INSTRUCTION ->
From the listing below, return each line that includes "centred".

------------------------------------

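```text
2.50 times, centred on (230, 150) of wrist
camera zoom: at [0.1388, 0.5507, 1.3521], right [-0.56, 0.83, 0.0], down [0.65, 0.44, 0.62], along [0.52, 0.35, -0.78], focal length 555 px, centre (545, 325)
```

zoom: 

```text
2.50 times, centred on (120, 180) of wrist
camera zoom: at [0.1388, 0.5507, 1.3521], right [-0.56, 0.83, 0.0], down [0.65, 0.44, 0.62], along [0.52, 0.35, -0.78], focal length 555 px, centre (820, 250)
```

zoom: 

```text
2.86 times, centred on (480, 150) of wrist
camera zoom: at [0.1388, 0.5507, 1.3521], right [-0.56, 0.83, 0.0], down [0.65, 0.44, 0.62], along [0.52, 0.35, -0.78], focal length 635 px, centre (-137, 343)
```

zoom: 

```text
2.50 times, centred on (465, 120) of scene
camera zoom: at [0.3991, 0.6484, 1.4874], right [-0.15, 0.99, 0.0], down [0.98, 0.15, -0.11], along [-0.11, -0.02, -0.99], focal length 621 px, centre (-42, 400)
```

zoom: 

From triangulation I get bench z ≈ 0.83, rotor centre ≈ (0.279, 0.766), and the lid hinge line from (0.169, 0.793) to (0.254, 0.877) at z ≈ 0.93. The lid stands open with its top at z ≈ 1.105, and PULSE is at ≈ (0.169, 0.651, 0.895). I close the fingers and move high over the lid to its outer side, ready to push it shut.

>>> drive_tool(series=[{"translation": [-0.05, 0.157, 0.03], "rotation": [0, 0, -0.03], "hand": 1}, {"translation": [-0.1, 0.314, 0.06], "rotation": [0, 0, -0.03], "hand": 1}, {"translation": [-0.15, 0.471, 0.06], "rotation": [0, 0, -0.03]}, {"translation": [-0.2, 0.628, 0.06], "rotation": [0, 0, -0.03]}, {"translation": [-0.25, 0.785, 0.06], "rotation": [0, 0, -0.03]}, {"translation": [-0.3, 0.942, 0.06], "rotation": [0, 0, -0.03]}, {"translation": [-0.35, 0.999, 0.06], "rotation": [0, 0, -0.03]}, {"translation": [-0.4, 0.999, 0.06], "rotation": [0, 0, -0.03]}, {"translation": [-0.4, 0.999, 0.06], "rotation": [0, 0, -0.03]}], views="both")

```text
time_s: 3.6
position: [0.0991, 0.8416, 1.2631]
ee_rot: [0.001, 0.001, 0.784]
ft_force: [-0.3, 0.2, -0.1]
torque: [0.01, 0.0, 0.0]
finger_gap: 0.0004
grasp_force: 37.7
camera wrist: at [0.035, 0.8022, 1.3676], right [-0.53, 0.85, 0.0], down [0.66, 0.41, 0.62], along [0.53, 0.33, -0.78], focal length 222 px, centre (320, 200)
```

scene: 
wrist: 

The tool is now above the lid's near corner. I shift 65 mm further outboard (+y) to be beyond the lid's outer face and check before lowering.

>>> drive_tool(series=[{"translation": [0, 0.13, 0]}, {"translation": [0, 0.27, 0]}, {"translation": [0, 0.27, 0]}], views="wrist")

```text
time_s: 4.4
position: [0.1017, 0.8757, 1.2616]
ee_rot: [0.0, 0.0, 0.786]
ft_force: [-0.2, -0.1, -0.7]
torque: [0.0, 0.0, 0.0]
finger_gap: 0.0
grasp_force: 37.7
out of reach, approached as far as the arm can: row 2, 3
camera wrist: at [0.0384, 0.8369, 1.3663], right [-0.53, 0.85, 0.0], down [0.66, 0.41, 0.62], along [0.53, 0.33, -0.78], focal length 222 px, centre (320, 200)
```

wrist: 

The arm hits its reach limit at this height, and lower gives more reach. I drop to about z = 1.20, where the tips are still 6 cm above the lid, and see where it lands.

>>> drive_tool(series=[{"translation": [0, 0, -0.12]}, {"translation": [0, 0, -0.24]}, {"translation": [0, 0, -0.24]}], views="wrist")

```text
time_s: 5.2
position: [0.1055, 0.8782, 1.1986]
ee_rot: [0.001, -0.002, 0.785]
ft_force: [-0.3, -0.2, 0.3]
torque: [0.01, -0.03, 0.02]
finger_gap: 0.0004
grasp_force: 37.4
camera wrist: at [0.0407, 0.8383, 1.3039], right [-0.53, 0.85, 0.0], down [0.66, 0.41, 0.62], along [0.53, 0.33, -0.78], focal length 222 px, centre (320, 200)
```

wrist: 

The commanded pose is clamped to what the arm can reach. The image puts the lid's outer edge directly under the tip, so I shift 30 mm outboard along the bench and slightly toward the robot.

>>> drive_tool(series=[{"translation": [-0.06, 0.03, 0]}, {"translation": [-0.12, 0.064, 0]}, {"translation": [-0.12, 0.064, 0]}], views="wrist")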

------------------------------------

ANSWER BELOW ->
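2.50 times, centred on (230, 150) of wrist
2.50 times, centred on (120, 180) of wrist
2.86 times, centred on (480, 150) of wrist
2.50 times, centred on (465, 120) of scene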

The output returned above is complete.